Present the data once more in exactly its original form.

=-=-=

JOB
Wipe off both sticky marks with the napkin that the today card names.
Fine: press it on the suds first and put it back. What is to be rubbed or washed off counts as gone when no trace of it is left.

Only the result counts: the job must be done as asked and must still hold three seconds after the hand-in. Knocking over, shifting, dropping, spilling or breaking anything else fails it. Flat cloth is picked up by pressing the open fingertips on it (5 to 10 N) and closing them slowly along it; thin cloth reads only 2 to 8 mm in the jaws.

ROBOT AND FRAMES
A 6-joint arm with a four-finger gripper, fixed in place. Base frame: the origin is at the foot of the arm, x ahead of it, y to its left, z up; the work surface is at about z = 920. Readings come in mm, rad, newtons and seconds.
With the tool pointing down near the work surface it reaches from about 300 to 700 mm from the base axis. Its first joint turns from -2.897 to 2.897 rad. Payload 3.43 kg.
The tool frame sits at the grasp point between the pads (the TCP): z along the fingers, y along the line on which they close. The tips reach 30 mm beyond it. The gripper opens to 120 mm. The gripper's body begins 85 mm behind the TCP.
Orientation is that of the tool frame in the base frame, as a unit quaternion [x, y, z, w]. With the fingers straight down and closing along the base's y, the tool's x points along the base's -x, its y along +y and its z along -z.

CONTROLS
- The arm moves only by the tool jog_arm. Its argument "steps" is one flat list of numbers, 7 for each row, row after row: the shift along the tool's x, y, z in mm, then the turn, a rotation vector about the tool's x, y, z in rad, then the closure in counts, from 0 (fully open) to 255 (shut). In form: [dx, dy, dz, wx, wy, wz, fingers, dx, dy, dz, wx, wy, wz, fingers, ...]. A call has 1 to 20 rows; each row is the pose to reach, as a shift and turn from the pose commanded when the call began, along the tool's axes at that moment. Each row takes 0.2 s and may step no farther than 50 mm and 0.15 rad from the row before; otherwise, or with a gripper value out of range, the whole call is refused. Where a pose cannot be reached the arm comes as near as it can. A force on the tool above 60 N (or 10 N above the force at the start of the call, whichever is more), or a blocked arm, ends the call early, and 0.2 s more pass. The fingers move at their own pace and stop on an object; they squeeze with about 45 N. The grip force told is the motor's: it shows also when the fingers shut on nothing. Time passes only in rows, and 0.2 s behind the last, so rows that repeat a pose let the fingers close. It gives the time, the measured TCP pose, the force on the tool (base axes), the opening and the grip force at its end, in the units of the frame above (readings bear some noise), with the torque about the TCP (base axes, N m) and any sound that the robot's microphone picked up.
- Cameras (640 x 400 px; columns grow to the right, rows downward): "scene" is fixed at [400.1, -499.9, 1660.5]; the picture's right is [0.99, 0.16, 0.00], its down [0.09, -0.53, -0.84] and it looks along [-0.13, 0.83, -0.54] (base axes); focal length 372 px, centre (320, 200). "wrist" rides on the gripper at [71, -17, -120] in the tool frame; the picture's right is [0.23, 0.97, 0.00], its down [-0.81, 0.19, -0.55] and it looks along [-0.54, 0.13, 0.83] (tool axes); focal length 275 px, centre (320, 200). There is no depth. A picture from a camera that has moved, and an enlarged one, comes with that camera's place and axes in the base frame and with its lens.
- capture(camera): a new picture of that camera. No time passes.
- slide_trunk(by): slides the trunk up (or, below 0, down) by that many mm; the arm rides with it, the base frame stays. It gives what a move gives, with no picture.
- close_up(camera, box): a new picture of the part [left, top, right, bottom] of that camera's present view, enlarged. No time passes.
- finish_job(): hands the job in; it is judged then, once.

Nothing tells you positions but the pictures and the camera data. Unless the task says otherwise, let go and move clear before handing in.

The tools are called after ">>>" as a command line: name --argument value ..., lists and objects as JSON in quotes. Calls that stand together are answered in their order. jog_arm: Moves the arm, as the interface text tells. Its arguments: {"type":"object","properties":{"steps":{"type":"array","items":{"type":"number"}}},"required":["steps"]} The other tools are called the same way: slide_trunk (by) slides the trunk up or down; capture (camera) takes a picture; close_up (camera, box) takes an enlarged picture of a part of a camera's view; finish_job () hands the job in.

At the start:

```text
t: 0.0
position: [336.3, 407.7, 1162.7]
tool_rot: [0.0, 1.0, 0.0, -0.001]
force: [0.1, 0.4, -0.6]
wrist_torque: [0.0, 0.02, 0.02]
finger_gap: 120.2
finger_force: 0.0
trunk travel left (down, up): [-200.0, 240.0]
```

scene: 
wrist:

=-=-=

**Finished task**:
JOB
Wipe off both sticky marks with the napkin that the today card names.
Fine: press it on the suds first and put it back. What is to be rubbed or washed off counts as gone when no trace of it is left.

Only the result counts: the job must be done as asked and must still hold three seconds after the hand-in. Knocking over, shifting, dropping, spilling or breaking anything else fails it. Flat cloth is picked up by pressing the open fingertips on it (5 to 10 N) and closing them slowly along it; thin cloth reads only 2 to 8 mm in the jaws.

ROBOT AND FRAMES
A 6-joint arm with a four-finger gripper, fixed in place. Base frame: the origin is at the foot of the arm, x ahead of it, y to its left, z up; the work surface is at about z = 920. Readings come in mm, rad, newtons and seconds.
With the tool pointing down near the work surface it reaches from about 300 to 700 mm from the base axis. Its first joint turns from -2.897 to 2.897 rad. Payload 3.43 kg.
The tool frame sits at the grasp point between the pads (the TCP): z along the fingers, y along the line on which they close. The tips reach 30 mm beyond it. The gripper opens to 120 mm. The gripper's body begins 85 mm behind the TCP.
Orientation is that of the tool frame in the base frame, as a unit quaternion [x, y, z, w]. With the fingers straight down and closing along the base's y, the tool's x points along the base's -x, its y along +y and its z along -z.

CONTROLS
- The arm moves only by the tool jog_arm. Its argument "steps" is one flat list of numbers, 7 for each row, row after row: the shift along the tool's x, y, z in mm, then the turn, a rotation vector about the tool's x, y, z in rad, then the closure in counts, from 0 (fully open) to 255 (shut). In form: [dx, dy, dz, wx, wy, wz, fingers, dx, dy, dz, wx, wy, wz, fingers, ...]. A call has 1 to 20 rows; each row is the pose to reach, as a shift and turn from the pose commanded when the call began, along the tool's axes at that moment. Each row takes 0.2 s and may step no farther than 50 mm and 0.15 rad from the row before; otherwise, or with a gripper value out of range, the whole call is refused. Where a pose cannot be reached the arm comes as near as it can. A force on the tool above 60 N (or 10 N above the force at the start of the call, whichever is more), or a blocked arm, ends the call early, and 0.2 s more pass. The fingers move at their own pace and stop on an object; they squeeze with about 45 N. The grip force told is the motor's: it shows also when the fingers shut on nothing. Time passes only in rows, and 0.2 s behind the last, so rows that repeat a pose let the fingers close. It gives the time, the measured TCP pose, the force on the tool (base axes), the opening and the grip force at its end, in the units of the frame above (readings bear some noise), with the torque about the TCP (base axes, N m) and any sound that the robot's microphone picked up.
- Cameras (640 x 400 px; columns grow to the right, rows downward): "scene" is fixed at [400.1, -499.9, 1660.5]; the picture's right is [0.99, 0.16, 0.00], its down [0.09, -0.53, -0.84] and it looks along [-0.13, 0.83, -0.54] (base axes); focal length 372 px, centre (320, 200). "wrist" rides on the gripper at [71, -17, -120] in the tool frame; the picture's right is [0.23, 0.97, 0.00], its down [-0.81, 0.19, -0.55] and it looks along [-0.54, 0.13, 0.83] (tool axes); focal length 275 px, centre (320, 200). There is no depth. A picture from a camera that has moved, and an enlarged one, comes with that camera's place and axes in the base frame and with its lens.
- capture(camera): a new picture of that camera. No time passes.
- slide_trunk(by): slides the trunk up (or, below 0, down) by that many mm; the arm rides with it, the base frame stays. It gives what a move gives, with no picture.
- close_up(camera, box): a new picture of the part [left, top, right, bottom] of that camera's present view, enlarged. No time passes.
- finish_job(): hands the job in; it is judged then, once.

Nothing tells you positions but the pictures and the camera data. Unless the task says otherwise, let go and move clear before handing in.

The tools are called after ">>>" as a command line: name --argument value ..., lists and objects as JSON in quotes. Calls that stand together are answered in their order. jog_arm: Moves the arm, as the interface text tells. Its arguments: {"type":"object","properties":{"steps":{"type":"array","items":{"type":"number"}}},"required":["steps"]} The other tools are called the same way: slide_trunk (by) slides the trunk up or down; capture (camera) takes a picture; close_up (camera, box) takes an enlarged picture of a part of a camera's view; finish_job () hands the job in.

At the start:

```text
t: 0.0
position: [336.3, 407.7, 1162.7]
tool_rot: [0.0, 1.0, 0.0, -0.001]
force: [0.1, 0.4, -0.6]
wrist_torque: [0.0, 0.02, 0.02]
finger_gap: 120.2
finger_force: 0.0
trunk travel left (down, up): [-200.0, 240.0]
```

scene: 
wrist:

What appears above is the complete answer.